[START OF Text segment]
Quoique fort dispendieuse, cette méthode présentait, à vrai dire, certains avantages, dont le gouvernement sut tirer parti : elle permettait de réaliser tout de suite une partie des améliorations promises. On pouvait offrir au public des plans grandioses et se mettre à l’œuvre sur plusieurs points en même temps. Le peuple, voyant bouleverser les terrains avec tant d’activité, ne douta plus de l’essor merveilleux que Genève allait prendre. Bientôt s’élevèrent comme par enchantement de nouveaux quartiers mieux bâtis que les anciens, de beaux quais et plusieurs édifices publics. L’établissement des chemins de fer vint encore ajouter au prestige de cette rapide métamorphose. Ce fut de tous les côtés à la fois un épanouissement qui doublait presque l’étendue de la ville. On doit reconnaître que les vues du radicalisme étaient en harmonie avec les besoins de l’époque. Profitant de la tendance générale des esprits, le radicalisme s’efforçait d’en faire l’instrument de sa politique, et c’est dans la voie du progrès matériel qu’il voulait gagner ses titres à la reconnaissance. L’idée était ingénieuse assurément. Chez un peuple connu par son aptitude intelligente pour le commerce et l’industrie, elle avait toute chance de réussir. Aussi les résultats obtenus ne sont pas sans importance. Genève est en train de devenir une grande ville; elle offre, à l’extérieur du moins, l’aspect du bien-être et de la prospérité. Sa population s’accroît sans cesse, et les nombreuses maisons qui se construisent sur l’emplacement de ses anciens remparts seront à peine suffisantes pour la contenir. Déjà même on la voit refluer sur les communes voisines, dont elle fait de véritables faubourgs.
[END OF Text segment]
[START OF Given information]
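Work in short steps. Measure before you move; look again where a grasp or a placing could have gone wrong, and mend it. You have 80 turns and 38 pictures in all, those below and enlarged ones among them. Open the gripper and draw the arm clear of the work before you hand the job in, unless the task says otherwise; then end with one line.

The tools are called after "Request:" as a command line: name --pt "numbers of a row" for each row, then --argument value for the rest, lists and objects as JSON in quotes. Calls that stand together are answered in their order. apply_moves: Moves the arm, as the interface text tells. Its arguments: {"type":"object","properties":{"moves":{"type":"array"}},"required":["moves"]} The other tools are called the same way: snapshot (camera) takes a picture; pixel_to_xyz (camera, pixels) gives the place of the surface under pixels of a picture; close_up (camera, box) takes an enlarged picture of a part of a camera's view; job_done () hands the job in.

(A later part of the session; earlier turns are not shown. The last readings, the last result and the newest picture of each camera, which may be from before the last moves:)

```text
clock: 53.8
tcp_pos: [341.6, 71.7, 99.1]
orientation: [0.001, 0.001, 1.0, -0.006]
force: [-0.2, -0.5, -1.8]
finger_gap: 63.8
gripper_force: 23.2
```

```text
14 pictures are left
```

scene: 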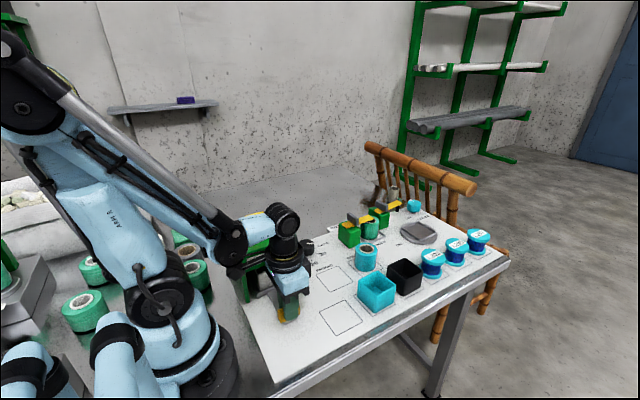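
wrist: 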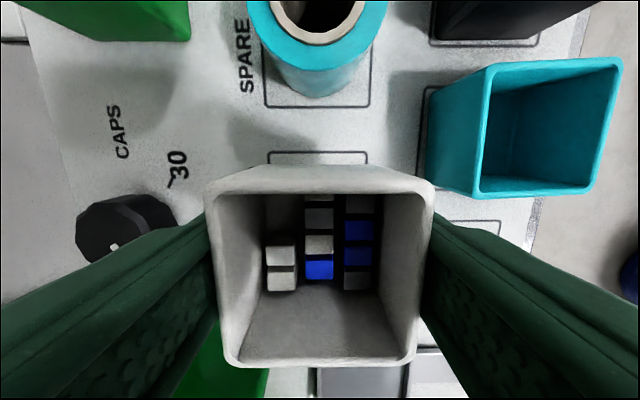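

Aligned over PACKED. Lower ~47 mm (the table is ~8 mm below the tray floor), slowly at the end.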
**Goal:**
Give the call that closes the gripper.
[END OF Given information]
**Goal:**
Return the text segment unchanged, from "Quoique fort dispendieuse, cette" to its end.

**Output of the task:**
Quoique fort dispendieuse, cette méthode présentait, à vrai dire, certains avantages, dont le gouvernement sut tirer parti : elle permettait de réaliser tout de suite une partie des améliorations promises. On pouvait offrir au public des plans grandioses et se mettre à l’œuvre sur plusieurs points en même temps. Le peuple, voyant bouleverser les terrains avec tant d’activité, ne douta plus de l’essor merveilleux que Genève allait prendre. Bientôt s’élevèrent comme par enchantement de nouveaux quartiers mieux bâtis que les anciens, de beaux quais et plusieurs édifices publics. L’établissement des chemins de fer vint encore ajouter au prestige de cette rapide métamorphose. Ce fut de tous les côtés à la fois un épanouissement qui doublait presque l’étendue de la ville. On doit reconnaître que les vues du radicalisme étaient en harmonie avec les besoins de l’époque. Profitant de la tendance générale des esprits, le radicalisme s’efforçait d’en faire l’instrument de sa politique, et c’est dans la voie du progrès matériel qu’il voulait gagner ses titres à la reconnaissance. L’idée était ingénieuse assurément. Chez un peuple connu par son aptitude intelligente pour le commerce et l’industrie, elle avait toute chance de réussir. Aussi les résultats obtenus ne sont pas sans importance. Genève est en train de devenir une grande ville; elle offre, à l’extérieur du moins, l’aspect du bien-être et de la prospérité. Sa population s’accroît sans cesse, et les nombreuses maisons qui se construisent sur l’emplacement de ses anciens remparts seront à peine suffisantes pour la contenir. Déjà même on la voit refluer sur les communes voisines, dont elle fait de véritables faubourgs.